JpGU-AGU Joint Meeting 2020

Presentation information

[E] Poster

M (Multidisciplinary and Interdisciplinary) » M-GI General Geosciences, Information Geosciences & Simulations

[M-GI36] Open Science in Progress: Data Sharing, e-Infrastructure, and Transparency in International Contexts

convener:Yasuhisa Kondo(Research Institute for Humanity and Nature), Baptiste Cecconi(LESIA, Observatoire de Paris, CNRS, PSL Research University), Yasuhiro Murayama(Strategic Program Produce Office, National Institute of Information and Communications Technology), Shelley Stall(American Geophysical Union)

[MGI36-P06] Activities toward research data management at NIES/CGER

*Yoko Fukuda1, Chisato Wada1, Yasuhiro Tsukada1, Jiye Zeng1, Tomoko Shirai1 (1.National Institute for Environmental Studies)

Keywords:Research data management, Open science, Open data

The Center for Global Environmental Research (CGER), National Institute for Environmental Studies (NIES), has been managing and operating the Global Environmental Database (GED) since May 2014 as a platform for publication and search of data focusing on global environmental research including global warming.

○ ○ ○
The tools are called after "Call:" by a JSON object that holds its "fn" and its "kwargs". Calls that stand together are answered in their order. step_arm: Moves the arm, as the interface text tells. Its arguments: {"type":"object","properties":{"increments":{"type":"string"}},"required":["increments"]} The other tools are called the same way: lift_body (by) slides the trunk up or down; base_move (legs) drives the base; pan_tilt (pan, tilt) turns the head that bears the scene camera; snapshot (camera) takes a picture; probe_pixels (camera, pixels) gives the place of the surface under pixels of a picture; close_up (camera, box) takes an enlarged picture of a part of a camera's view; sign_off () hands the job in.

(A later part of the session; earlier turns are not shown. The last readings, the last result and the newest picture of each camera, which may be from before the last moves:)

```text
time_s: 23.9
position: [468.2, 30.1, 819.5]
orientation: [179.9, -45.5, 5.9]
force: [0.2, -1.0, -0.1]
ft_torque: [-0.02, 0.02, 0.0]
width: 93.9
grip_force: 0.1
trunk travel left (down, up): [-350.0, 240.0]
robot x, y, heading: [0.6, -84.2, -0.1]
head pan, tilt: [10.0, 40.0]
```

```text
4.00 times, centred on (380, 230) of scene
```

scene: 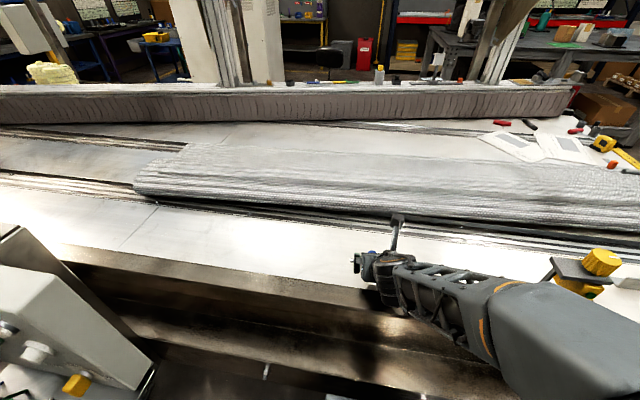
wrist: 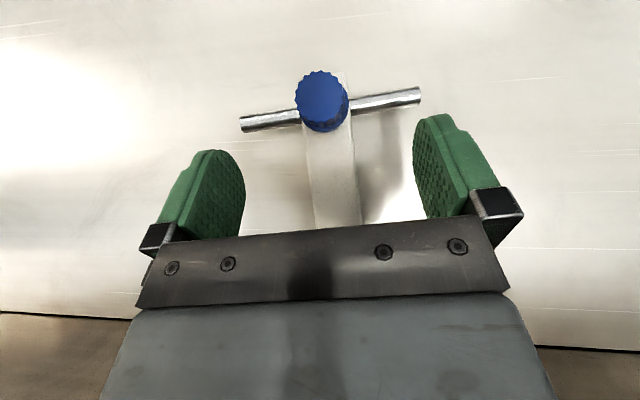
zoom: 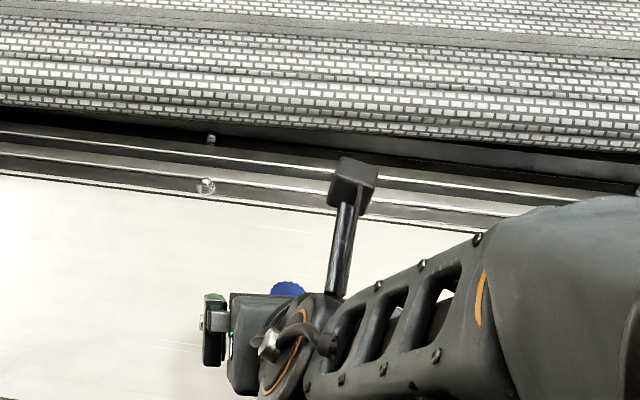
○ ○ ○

DOIs have been assigned to research data sets since 2016, and data have been regularly updated. Nowadays, more and more academic publishers ask authors to publish data used in papers online. Inquiries regarding the publication and DOI minting of evidential data and submissions to data journals are increasing at NIES/CGER. In addition, funding agencies are starting to request researchers to submit a research data management plan that contains policies for storing, managing, and sharing of research data and where to store them when they will be opened. There is an increasing demand to develop a persistent system to store and manage research data.
NIES/CGER has developed a research data management system (RDMS) as a data management platform so that researchers and research assistants can efficiently perform routine research data management and preparation for data publication. The RDMS mainly provides functions to support creating metadata which are essential to search and utilize datasets, versioning, DOI minting and licensing. Research data and metadata registered in the RDMS can be promptly released through GED using a back-end database shared by the RDMS and GED. “Public” or “private” can be set for each data file so that users can also manage private datasets in the RDMS. Access users can also be set for each dataset so that multiple members involved in a project can cooperatively manage their datasets and share update histories. When a user logs in to the RDMS, a list of datasets that the user can access is displayed, and the status indicating the work progress is displayed for each dataset. Moreover, users can visualize research data on a quick plot tool, with which they can set graph types, display parameters, display ranges, and axis titles. In this presentation, we introduce the RDMS and GED currently under development.